At night, visual acuity in the normal eye decreases significantly, contrasts are less sharp, a central blind spot appears, some depth perception is lost, and the eye must move constantly to achieve accommodation.2 Furthermore, in the dark the field of vision is narrowed by about one-sixth, and colour perception is adversely affected. Diminished capability of the human eye at night will adversely affect pilots' and controllers' ability to see unlit objects, to identify the location and the motion of objects on the ground or in the air, to judge distances between objects, and, therefore, to maintain good situational awareness based on visual inputs alone.
ATC procedures at Vancouver airport are routinely adjusted to compensate for conditions of low visibility brought on by poor weather.
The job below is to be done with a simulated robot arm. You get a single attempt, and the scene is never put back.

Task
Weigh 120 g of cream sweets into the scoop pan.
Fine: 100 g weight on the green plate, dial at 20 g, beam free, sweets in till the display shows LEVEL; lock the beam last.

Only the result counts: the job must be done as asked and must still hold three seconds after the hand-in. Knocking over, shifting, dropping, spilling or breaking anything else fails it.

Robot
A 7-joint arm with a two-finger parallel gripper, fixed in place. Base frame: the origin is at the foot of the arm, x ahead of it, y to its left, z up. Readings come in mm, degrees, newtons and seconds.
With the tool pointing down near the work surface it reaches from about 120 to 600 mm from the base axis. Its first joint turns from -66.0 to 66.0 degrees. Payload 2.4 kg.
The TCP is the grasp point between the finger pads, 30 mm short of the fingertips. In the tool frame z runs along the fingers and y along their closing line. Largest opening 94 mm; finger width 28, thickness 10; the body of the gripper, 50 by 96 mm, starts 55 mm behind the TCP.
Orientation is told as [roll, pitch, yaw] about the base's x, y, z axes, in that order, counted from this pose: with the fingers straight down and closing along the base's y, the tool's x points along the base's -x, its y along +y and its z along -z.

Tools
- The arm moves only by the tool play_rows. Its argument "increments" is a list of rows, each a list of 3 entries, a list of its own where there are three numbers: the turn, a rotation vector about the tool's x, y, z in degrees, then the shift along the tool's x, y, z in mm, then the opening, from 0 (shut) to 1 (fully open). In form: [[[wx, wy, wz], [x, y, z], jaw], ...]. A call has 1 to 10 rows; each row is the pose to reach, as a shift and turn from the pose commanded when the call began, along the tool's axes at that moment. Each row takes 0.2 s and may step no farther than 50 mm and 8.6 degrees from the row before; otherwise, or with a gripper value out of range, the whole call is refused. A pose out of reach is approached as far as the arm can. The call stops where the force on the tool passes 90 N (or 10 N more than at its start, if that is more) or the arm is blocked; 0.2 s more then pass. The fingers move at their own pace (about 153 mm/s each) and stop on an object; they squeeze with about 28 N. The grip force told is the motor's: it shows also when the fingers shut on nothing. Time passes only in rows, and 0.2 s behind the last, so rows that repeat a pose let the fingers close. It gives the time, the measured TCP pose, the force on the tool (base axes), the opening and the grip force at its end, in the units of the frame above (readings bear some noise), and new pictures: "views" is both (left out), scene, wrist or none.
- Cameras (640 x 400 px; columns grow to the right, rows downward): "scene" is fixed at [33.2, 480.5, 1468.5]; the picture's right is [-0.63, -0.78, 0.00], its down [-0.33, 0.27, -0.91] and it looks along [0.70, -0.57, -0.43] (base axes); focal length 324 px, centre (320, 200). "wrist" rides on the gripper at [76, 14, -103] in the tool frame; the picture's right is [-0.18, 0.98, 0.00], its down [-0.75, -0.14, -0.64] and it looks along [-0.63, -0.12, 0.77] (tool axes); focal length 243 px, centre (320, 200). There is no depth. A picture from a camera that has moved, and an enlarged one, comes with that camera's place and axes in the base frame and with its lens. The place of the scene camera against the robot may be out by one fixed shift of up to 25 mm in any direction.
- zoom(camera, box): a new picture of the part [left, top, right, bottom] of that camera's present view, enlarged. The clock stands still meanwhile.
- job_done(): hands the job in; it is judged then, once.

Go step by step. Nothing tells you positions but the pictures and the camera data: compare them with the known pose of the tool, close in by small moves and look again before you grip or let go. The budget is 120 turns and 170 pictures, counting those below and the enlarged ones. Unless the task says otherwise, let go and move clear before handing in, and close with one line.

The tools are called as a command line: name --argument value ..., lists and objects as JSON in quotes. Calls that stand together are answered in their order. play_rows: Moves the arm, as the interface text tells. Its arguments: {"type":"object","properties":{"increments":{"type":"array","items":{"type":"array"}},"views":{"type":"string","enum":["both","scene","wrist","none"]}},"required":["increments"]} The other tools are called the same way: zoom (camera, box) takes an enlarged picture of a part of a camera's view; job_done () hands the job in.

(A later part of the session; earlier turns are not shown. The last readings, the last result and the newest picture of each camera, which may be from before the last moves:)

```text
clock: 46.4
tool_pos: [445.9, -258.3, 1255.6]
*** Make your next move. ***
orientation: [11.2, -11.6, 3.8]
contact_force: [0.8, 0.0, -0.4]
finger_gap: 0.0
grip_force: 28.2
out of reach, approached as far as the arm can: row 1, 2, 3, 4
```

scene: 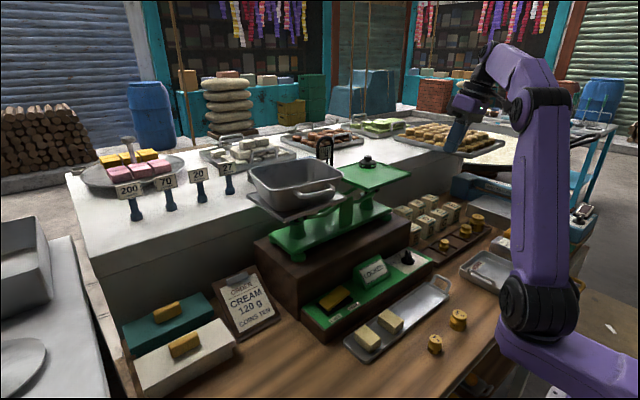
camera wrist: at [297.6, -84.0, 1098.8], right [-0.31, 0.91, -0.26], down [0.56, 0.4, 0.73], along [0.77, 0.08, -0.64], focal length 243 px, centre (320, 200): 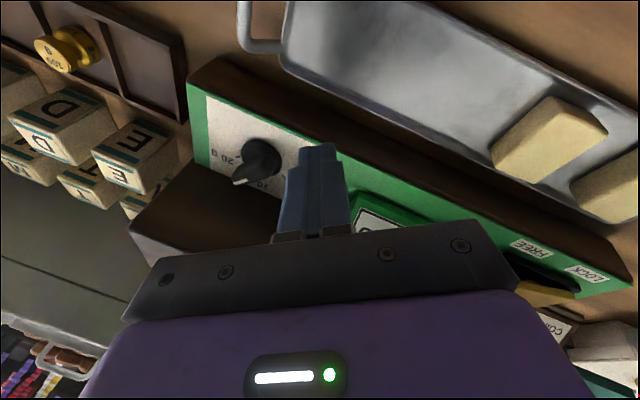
In part, intersection departures are restricted under those conditions, and departing aircraft must normally begin their take-off from the threshold end of the active runway. The tower is equipped with airport surface detection equipment (ASDE), a radar system that is used to monitor the movements of aircraft on the ground. However, there are no routine adjustments to ATC procedures to use the ASDE to compensate for the increased risk of night operations, as is currently done for low-visibility conditions.
Airline procedures often require flight crews to turn on the aircraft's landing lights and strobes after receipt of a take-off clearance. Before that, the aircraft will normally have navigation lights and rotating beacons on (if so equipped). At night, depending on the background, it may be difficult to see another aircraft on the ground when viewing it from the stern quarter. The visible lights from that viewing point will be limited to a small white light on the tail and a rotating beacon. However, once the aircraft has received its take-off clearance, its visibility from the rear increases with the illumination of the strobe light and landing light systems and because the landing lights then reflect off rotating propellers, causing a visible discing effect (as was the situation for the aircraft involved in this occurrence).
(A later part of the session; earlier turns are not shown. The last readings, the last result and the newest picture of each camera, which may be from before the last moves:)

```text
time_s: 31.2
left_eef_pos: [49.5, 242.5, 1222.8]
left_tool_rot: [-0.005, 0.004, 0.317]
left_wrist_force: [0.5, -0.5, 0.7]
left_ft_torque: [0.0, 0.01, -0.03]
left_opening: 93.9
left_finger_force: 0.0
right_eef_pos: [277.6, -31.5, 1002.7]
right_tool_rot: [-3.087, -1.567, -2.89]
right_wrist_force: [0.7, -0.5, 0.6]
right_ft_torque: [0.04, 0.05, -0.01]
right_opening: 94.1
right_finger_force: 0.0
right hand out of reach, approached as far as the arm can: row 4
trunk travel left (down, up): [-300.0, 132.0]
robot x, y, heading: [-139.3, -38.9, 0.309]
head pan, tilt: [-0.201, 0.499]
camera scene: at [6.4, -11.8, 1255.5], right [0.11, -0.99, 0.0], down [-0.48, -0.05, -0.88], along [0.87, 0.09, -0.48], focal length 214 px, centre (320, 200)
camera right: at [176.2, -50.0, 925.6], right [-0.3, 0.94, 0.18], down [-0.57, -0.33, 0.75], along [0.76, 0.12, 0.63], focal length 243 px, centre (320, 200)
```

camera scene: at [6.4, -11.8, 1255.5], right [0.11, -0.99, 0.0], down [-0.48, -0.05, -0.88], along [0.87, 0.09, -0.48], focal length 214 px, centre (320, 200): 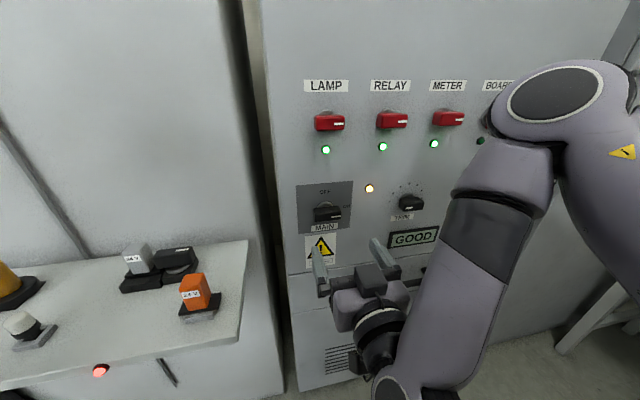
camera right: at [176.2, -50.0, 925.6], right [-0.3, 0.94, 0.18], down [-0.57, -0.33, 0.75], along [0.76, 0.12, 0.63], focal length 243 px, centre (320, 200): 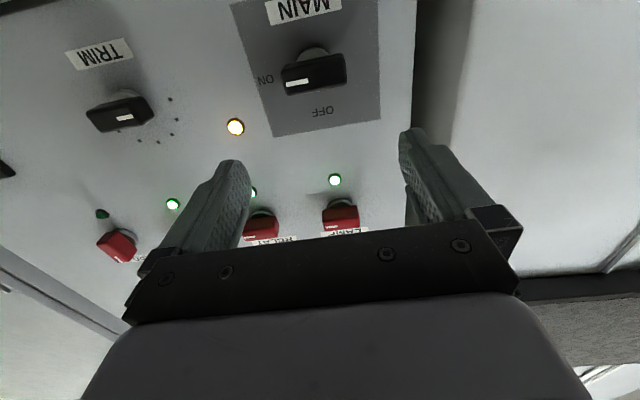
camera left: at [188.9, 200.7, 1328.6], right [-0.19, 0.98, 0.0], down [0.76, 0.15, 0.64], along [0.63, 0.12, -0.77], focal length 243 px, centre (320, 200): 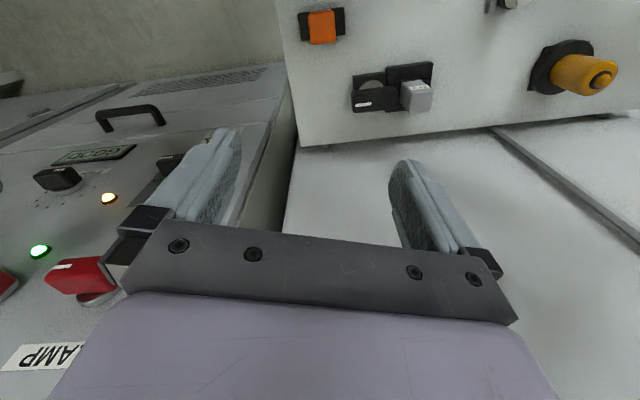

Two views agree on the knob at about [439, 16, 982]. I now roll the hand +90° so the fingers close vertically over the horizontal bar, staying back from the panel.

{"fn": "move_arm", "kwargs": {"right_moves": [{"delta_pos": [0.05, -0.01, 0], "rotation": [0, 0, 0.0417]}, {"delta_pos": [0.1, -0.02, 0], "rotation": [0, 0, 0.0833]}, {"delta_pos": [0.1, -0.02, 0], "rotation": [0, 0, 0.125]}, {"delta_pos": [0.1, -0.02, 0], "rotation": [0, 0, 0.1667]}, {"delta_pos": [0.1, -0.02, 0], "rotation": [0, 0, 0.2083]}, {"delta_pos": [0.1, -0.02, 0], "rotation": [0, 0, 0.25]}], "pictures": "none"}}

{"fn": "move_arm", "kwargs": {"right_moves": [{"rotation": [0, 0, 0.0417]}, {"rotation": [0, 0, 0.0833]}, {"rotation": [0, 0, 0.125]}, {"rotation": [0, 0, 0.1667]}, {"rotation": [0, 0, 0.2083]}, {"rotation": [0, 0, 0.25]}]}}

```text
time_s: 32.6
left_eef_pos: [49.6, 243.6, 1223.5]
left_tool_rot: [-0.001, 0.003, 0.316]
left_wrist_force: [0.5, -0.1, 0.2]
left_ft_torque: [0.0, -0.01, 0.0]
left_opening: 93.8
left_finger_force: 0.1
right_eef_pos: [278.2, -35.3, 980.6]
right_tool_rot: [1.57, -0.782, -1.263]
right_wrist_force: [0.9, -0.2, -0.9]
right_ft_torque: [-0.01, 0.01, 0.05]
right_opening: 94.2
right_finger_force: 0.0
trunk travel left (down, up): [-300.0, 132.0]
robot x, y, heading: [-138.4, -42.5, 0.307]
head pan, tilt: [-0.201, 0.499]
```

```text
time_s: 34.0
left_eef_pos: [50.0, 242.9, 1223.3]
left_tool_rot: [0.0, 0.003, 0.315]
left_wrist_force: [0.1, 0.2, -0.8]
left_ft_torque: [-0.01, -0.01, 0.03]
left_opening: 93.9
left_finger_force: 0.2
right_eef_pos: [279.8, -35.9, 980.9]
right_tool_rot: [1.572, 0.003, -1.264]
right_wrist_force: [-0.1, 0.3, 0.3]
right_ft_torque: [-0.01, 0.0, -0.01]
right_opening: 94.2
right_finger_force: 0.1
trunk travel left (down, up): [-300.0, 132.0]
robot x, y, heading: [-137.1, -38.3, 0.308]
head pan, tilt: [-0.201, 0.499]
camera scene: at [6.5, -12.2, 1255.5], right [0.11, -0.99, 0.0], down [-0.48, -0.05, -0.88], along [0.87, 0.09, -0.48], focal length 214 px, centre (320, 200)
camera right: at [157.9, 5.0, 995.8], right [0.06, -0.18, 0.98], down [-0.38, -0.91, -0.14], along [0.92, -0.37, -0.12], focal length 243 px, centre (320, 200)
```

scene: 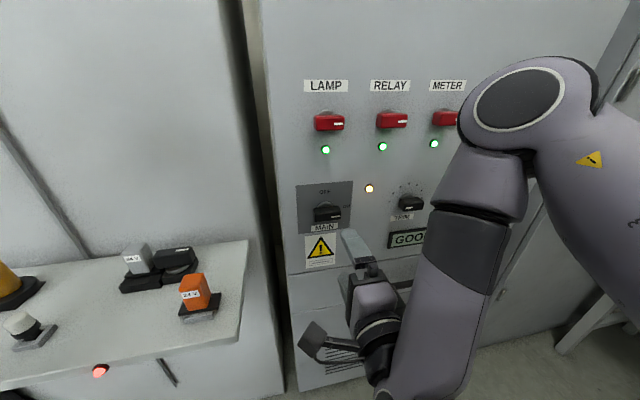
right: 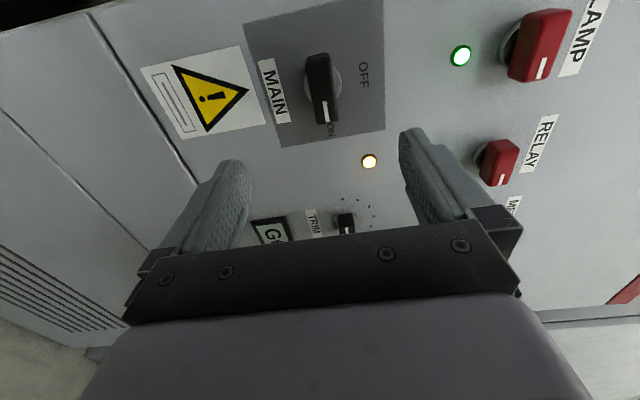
Before this occurrence, a number of similar events had occurred at Vancouver International Airport. In most of those events the unsafe conditions occurred during daylight. They were recognized visually by the involved aircrew or by the involved controller, and action was initiated to resolve the unsafe situations.
This event took place during the hours of darkness, under a cloud-covered sky. Therefore, it is reasonable to conclude that the vision of the involved crew and of the tower controller was adversely affected.
The chance of identifying and correcting a runway incursion error, through the use of radio protocols, is directly dependant on the rigour with which those radio protocols are applied. When the crew of ABL523 indicated to the tower that the flight was ready for take-off at taxiway D3, they anticipated that the controller would either clear them for an immediate take-off or direct them to hold. Although the controller heard ABL523's request for take-off, the controller did not respond - because of higher priority tasks. One of those tasks involved clearing QXE31 for take-off from runway 26L with a Richmond 6 departure to 3000 feet. With the exception of the call sign QXE31 at the beginning of that transmission, the entire clearance was exactly what the crew of ABL523 was anticipating.
Because the crew of ABL523 had missed the call sign in the controller's transmission to QXE31, and because the clearance had been transmitted immediately following their request for take-off, the crew believed that the clearance had been directed to their aircraft in response to their request.
When the controller did not correct ABL523's readback of the take-off clearance, the crew took it to mean that the readback had been correct and that they were cleared to take off and follow a Richmond 6 departure to 3000 feet.
Darkness, the controller's focus on the departing aircraft, and other potential workload distractions likely made it more difficult for the controller to notice that a second aircraft had moved onto the runway. It is not known why the controller did not detect the runway incursion by using available ASDE. Darkness and reduced aircraft lighting also degraded the ability of ABL523's crew to see the aircraft on the runway ahead of them until they were on their take-off roll.
Although a number of similar events had occurred at Vancouver International Airport, these events had occurred in daylight, and the unsafe conditions that developed were seen by the involved aircrew or by the involved controller. Once each error was recognized, action was initiated to resolve the situation.
The risk of a runway incursion error occurring is increased with the use of multiple intersections for departure, because several aircraft could be positioned adjacent to the runway and ready for take-off. At night, once an error does occur, the chance that the error will be seen is reduced. ATC procedures may not adequately compensate for this increased risk during night operations.
Findings as to Causes and Contributing Factors
- Expecting its requested take-off clearance, ABL523 accepted and read back a take-off clearance that had been directed to QXE31 and that had not included the taxiway intersection.
- The tower controller did not recognize that ABL523 had accepted the clearance.
- Darkness and limited aircraft lighting during taxiing operations adversely affected the controller's ability to see ABL523 taxi onto the runway and prevented the ABL523 crew from seeing the preceding aircraft before the take-off roll was initiated.
Findings as to Risk
- The opportunity to identify and correct a runway incursion error, through radio protocols, is decreased where there is no requirement for readback/hearback procedures for take-off clearances.
- The risk of a runway incursion error occurring is increased by the use of multiple intersections for departures.
- Requiring pilots to refrain from calling the tower to obtain a take-off clearance, while resulting in a less-congested frequency, increases uncertainty and reduces pilots' situational awareness.
The Vancouver air traffic control tower has formalized a procedure of adding the taxiway intersection to the take-off clearance as a second indicator of which aircraft has been cleared to depart. The adoption of this practice should provide an additional defence against this type of operational error.
This report concludes the Transportation Safety Board's investigation into this occurrence. Consequently, the Board authorized the release of this report on 30 May 2001.